Source.
↓↓↓

For non-degenerate equilibria we define its index to be the number of negative eigenvalues of its second derivative matrix. In particular a Taylor series expansion of the (finite dimensional) potential shows that a non-degenerate equilibrium is a local minimum of the potential (and thus presumably stable) precisely if its index is zero.

We remark that classifying degenerate equilibria is more subtle, because the second derivative cannot be used to bound all the higher order terms. (Similarly in infinite dimensional problems the situation is not so straightforward even at non-degenerate equilibria.)

The exercise sessions will ask you to compute the second derivative at some particular solutions in the case $n=2$.

In a little while we will turn to discussing how the above discrete system, can be interpreted as a discretization of the continuous system which will be recovered in a limit $n\to\infty$$h\to 0$. But first we will discuss methods for solving nonlinear systems of parameter-dependent algebraic equations, and understanding typical behaviours.
 

Solution of nonlinear parameter-dependent equations

We would like to understand the solution set of the discretized strut as the parameters of the problem are varied. In particular we shall consider $\lambda$ as the main parameter to be varied, with the stiffnesses $k_{i}$ and the discretized unstressed shape $\beta_i$ being for the most part regarded as given fixed parameters. In other words we want to know what are the possible equilibrium shapes as the end load is increased say from $\lambda=0$.

Generally speaking it is hopeless to find anything other than very special solutions of nonlinear equations analytically, and we must instead turn to numerical methods.

↑↑↑

Requirement 1. Both the line containing "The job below" and the line containing "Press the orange" are to be reproduced exactly, along with every line between them, and nothing more.
Requirement 2. Please continue the source.

Data excerpt.
↓↓↓

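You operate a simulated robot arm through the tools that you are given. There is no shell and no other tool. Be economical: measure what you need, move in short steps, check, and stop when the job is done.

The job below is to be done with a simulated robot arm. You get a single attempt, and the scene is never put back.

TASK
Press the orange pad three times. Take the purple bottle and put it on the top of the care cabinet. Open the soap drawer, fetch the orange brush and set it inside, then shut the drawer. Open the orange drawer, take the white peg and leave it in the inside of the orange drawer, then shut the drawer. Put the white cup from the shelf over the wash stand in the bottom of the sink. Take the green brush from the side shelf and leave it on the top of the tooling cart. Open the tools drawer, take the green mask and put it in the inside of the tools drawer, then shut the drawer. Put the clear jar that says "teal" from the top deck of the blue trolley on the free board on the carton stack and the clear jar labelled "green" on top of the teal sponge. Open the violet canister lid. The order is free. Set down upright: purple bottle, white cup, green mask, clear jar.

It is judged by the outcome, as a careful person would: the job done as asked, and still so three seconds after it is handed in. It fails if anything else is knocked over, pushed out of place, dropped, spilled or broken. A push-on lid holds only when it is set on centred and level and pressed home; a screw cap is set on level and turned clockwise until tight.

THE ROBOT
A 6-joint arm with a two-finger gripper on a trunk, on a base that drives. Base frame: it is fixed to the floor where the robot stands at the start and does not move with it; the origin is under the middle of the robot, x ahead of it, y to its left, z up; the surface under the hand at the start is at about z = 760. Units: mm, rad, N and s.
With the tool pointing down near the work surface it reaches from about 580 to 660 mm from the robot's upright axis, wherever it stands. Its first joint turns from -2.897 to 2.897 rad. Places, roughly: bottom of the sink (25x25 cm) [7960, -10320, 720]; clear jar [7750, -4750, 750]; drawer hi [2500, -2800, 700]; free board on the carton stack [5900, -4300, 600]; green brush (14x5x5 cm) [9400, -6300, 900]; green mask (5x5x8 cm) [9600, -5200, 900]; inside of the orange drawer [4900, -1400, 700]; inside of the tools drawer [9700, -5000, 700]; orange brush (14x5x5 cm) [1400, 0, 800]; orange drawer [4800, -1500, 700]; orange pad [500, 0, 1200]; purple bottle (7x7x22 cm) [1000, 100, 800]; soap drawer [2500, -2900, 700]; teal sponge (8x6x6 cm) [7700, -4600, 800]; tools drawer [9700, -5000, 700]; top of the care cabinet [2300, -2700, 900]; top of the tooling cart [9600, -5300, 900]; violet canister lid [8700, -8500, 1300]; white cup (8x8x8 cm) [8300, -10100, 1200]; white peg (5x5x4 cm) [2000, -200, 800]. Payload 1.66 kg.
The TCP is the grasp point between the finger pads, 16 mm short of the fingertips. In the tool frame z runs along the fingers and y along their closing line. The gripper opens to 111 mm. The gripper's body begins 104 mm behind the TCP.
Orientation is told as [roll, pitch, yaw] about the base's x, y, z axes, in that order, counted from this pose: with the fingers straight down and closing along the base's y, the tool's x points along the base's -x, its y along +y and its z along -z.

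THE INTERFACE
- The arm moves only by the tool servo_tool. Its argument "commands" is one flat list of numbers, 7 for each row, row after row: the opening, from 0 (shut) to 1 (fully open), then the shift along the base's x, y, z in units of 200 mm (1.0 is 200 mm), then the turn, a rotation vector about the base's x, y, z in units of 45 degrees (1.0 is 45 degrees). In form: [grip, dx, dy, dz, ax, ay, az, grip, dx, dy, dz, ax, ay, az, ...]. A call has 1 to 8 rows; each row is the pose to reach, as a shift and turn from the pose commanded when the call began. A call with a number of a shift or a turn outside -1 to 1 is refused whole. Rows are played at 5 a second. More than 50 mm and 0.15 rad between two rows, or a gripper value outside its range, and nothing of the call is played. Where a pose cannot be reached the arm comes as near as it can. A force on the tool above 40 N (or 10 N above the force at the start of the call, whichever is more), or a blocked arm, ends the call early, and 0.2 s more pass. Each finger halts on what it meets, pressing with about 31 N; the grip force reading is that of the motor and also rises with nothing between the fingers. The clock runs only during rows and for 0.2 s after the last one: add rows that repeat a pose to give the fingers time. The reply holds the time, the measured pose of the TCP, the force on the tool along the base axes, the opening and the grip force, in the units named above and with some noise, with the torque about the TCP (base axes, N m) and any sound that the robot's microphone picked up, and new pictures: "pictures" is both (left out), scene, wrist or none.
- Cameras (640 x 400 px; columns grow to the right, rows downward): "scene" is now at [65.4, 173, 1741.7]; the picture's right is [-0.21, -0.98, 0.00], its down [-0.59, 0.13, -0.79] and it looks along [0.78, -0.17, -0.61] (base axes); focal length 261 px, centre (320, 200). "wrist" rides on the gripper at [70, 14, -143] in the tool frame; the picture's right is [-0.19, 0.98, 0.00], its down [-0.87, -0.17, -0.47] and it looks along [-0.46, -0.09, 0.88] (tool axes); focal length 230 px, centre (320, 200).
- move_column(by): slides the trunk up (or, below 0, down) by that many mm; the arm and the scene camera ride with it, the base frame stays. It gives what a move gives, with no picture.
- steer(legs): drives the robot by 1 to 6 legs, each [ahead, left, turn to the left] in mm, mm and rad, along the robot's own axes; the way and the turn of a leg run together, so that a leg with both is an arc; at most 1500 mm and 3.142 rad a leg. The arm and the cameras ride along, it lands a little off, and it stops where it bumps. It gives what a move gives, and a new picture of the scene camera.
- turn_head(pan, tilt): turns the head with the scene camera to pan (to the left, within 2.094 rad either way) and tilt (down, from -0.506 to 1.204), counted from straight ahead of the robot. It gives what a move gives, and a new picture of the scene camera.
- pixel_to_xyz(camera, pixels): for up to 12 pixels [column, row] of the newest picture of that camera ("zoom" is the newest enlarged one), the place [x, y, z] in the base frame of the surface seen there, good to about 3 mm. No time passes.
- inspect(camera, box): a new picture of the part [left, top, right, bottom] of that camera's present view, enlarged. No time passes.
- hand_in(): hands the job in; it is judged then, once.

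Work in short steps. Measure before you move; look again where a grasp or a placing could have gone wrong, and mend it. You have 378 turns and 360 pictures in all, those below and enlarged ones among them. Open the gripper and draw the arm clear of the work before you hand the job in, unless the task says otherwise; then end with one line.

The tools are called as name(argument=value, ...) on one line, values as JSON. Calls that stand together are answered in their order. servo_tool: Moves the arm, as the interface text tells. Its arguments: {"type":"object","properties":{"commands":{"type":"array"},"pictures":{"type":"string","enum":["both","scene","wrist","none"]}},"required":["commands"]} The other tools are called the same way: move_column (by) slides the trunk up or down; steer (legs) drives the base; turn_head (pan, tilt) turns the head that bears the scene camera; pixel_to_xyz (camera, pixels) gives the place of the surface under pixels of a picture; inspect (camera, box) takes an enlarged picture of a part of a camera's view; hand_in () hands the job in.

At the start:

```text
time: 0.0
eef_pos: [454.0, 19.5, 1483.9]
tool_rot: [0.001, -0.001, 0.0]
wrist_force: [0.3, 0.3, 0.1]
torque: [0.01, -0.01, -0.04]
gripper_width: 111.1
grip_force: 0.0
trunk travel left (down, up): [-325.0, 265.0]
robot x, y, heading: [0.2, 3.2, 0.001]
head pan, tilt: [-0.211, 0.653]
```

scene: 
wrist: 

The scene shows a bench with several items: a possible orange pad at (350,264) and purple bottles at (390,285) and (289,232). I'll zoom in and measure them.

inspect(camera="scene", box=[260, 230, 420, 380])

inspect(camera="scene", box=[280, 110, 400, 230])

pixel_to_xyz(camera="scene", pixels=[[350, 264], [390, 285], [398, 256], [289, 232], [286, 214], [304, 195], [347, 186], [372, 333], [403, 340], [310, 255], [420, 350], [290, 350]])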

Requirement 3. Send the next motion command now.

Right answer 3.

↑↑↑

Right answer 1.
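The job below is to be done with a simulated robot arm. You get a single attempt, and the scene is never put back.

TASK
Press the orange pad three times. Take the purple bottle and put it on the top of the care cabinet. Open the soap drawer, fetch the orange brush and set it inside, then shut the drawer. Open the orange drawer, take the white peg and leave it in the inside of the orange drawer, then shut the drawer. Put the white cup from the shelf over the wash stand in the bottom of the sink. Take the green brush from the side shelf and leave it on the top of the tooling cart. Open the tools drawer, take the green mask and put it in the inside of the tools drawer, then shut the drawer. Put the clear jar that says "teal" from the top deck of the blue trolley on the free board on the carton stack and the clear jar labelled "green" on top of the teal sponge. Open the violet canister lid. The order is free. Set down upright: purple bottle, white cup, green mask, clear jar.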

Right answer 2.
Because we know that our problem has an associated variational formulation, we could implement a numerical method exploiting that structure, say steepest descent, i.e. take an iterative method that at each step marches down the gradient of the potential. Such methods have some very desirable features. For example they can reasonably be expected to converge to a local minimum of the potential from an essentially arbitrary starting point--which is an extremely powerful statement.

On the other hand minimization by steepest descent or other methods has its draw backs, for example often there is slow convergence in the neighbourhood of a local minimum. For our purposes the bigest disadvantage of minimization methods is that they can only be expected to find local minima, and as we shall see it can be rather instructive to find other types of (presumably unstable) equilibria.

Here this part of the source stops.